The EAS promotes peace through dialogue between ASEAN, the United States, China, Japan, India, Australia and others, in an environment made more conducive by the stabilising presence of US power.
The great challenge, of course, it to maintain that stability while China's power continues to increase relative to that of the United States.
During the Government's consultations with Australians for the Foreign Policy White Paper, one participant said Asian business colleagues were increasingly asking, 'whose side are you on?'
They meant, ultimately, will you side with the United States or China.
The correct answer, of course, is "Australia". We're on Australia's side. We will pursue our national interests with the United States and with China.
That said, as Dennis Richardson has reminded us, Australia's relationship with China and the United States can be summarised simply: "friends with both, ally with one."

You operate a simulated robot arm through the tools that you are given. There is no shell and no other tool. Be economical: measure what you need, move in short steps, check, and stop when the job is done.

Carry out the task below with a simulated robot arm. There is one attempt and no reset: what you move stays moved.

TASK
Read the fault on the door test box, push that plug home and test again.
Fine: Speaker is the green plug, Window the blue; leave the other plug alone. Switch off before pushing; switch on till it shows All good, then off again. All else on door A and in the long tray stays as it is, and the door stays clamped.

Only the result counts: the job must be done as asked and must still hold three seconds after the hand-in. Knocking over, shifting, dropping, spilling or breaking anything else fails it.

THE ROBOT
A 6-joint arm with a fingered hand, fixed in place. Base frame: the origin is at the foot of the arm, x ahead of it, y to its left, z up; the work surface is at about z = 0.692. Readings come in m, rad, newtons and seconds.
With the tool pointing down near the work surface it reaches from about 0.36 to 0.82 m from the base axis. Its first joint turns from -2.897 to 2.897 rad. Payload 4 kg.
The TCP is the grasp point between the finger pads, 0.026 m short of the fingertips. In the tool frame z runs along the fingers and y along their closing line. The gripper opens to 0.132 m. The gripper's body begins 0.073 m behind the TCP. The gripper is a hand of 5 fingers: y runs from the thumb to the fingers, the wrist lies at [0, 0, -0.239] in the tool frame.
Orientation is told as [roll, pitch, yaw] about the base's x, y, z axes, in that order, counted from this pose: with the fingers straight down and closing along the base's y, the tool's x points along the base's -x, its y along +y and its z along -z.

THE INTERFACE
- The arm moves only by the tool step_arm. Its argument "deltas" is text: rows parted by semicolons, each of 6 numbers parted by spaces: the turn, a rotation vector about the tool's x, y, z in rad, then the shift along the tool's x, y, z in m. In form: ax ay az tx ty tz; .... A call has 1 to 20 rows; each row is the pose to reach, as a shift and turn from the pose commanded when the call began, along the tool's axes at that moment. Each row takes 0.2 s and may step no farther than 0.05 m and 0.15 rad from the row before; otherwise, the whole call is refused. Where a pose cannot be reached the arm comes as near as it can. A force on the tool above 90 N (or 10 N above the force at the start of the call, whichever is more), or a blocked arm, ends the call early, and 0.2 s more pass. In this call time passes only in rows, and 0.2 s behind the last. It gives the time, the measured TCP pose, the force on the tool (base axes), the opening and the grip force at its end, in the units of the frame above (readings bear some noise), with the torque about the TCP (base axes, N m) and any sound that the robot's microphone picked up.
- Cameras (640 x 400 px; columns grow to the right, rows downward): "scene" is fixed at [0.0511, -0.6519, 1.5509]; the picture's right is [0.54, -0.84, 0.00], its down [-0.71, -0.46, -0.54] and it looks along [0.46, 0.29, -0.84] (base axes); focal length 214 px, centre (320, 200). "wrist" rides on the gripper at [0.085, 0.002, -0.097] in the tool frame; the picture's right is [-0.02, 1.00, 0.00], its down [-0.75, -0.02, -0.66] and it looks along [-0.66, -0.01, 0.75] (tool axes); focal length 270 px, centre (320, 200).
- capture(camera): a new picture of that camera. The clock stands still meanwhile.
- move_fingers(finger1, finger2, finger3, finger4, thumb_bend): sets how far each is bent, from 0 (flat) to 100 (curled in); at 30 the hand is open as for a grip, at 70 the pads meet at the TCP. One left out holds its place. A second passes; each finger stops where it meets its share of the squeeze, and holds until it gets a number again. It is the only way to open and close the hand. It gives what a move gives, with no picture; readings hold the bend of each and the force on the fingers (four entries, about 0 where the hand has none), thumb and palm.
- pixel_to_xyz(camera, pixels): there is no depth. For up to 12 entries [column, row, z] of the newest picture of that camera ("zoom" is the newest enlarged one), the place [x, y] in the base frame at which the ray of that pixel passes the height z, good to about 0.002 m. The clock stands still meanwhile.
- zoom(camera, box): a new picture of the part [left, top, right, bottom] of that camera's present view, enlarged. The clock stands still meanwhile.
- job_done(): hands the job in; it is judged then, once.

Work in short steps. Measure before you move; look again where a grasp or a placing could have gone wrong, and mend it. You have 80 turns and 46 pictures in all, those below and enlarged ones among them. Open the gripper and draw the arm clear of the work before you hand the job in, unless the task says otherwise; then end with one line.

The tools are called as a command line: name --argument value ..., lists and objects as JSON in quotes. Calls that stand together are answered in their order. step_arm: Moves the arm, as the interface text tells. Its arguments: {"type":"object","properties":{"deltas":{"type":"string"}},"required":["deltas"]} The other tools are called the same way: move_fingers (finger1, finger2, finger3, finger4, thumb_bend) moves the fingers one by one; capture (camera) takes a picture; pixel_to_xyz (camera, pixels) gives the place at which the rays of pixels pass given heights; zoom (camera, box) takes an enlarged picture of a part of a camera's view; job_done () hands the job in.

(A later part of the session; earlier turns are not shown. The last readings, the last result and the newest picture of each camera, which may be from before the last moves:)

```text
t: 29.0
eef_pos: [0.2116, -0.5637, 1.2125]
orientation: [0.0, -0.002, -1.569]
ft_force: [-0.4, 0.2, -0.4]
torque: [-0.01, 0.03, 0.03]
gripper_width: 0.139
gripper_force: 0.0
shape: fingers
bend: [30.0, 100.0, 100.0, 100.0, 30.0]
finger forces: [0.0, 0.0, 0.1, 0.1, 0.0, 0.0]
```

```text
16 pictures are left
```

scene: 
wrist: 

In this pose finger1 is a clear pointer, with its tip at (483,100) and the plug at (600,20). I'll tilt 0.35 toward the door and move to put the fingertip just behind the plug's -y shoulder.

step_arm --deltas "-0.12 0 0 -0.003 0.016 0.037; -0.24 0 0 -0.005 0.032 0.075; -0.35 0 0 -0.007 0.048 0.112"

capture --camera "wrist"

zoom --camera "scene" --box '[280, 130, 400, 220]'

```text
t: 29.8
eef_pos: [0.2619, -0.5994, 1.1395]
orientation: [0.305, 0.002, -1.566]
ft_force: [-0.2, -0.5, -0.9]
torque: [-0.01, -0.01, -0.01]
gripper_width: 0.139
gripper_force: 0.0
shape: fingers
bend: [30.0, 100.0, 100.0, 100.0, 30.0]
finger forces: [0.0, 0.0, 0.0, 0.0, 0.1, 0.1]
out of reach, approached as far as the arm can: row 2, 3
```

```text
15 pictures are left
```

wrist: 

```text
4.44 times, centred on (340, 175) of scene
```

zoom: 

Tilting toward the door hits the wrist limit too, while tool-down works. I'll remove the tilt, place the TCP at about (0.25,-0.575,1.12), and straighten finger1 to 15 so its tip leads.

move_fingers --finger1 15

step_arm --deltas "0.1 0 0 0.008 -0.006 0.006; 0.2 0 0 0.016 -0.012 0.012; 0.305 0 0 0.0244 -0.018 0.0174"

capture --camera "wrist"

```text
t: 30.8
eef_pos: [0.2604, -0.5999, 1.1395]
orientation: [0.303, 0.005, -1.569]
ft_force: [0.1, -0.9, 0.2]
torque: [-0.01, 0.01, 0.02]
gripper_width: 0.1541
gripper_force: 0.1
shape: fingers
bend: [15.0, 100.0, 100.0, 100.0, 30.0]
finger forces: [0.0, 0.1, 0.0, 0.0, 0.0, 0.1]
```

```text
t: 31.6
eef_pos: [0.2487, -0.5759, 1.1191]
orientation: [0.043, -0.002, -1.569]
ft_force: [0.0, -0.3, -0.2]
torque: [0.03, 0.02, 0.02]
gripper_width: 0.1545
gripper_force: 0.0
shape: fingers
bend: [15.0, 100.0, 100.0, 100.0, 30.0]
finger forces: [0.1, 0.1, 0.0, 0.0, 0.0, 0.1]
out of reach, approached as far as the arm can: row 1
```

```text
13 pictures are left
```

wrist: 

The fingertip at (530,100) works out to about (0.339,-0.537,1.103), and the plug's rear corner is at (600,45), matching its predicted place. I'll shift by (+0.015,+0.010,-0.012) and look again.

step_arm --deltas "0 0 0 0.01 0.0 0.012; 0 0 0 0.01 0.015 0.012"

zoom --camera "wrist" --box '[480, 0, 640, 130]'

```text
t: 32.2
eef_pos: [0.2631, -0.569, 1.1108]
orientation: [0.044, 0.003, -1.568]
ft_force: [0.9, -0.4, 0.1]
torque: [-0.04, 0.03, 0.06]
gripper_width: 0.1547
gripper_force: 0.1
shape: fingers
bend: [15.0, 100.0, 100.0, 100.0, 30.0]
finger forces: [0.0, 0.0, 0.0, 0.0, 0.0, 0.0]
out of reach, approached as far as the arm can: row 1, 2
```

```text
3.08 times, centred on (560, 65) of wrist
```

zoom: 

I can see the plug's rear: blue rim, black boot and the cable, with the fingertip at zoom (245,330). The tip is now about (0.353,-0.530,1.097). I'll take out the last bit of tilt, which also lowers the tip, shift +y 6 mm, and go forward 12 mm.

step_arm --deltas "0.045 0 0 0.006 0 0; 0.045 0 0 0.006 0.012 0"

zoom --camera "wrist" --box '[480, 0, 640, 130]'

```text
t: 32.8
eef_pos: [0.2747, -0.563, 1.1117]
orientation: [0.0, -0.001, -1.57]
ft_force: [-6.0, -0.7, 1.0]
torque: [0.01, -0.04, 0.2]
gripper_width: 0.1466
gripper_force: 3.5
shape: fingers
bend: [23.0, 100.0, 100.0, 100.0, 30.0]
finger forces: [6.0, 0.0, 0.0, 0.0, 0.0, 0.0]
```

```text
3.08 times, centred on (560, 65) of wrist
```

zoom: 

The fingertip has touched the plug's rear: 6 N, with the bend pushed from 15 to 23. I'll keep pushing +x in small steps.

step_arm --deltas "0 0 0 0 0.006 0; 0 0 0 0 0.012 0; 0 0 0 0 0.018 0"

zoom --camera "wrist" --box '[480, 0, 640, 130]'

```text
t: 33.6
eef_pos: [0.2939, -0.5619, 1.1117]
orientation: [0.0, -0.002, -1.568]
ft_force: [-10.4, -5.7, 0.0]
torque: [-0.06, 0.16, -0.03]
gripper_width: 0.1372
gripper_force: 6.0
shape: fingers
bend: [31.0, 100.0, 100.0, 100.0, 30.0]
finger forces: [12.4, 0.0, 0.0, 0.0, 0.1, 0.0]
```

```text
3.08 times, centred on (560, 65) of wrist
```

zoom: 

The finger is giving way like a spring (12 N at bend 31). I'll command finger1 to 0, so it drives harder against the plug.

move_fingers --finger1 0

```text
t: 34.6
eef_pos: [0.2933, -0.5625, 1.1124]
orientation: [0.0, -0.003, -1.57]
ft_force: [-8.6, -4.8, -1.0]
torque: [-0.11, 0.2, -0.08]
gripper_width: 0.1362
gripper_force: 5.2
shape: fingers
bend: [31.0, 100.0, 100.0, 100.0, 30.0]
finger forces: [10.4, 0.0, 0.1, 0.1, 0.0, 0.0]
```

Our alliance with the United States enhances our power, and aligns with our values.
In New York earlier this month, Prime Minister Turnbull said that Australia, like the United States
"defines its national identity, not by race or religion or ethnicity as so many others do, but by a commitment to shared political values, as timeless as they are inclusive – freedom, democracy and the rule of law".
The stability and prosperity, the quality of life we enjoy within Australia rests, to a great extent, on these political values.
And on this basis, Australia has real influence in the world.
As Shannon's book shows, diplomacy is not about taking sides, it's about pursuing the full range of our national interests.
We will continue to forge our own path in Asia and beyond. We will continue to build shared expectations of the kind of region we all want and can in fact achieve.
Australia's success will depend, in large part, on the quality of our thinking; on informed, tested and proven ideas about power transition in our region – and, of course, on the quality of diplomacy.
Thank you, Shannon, and all with whom you have worked, for this fine contribution to that effort.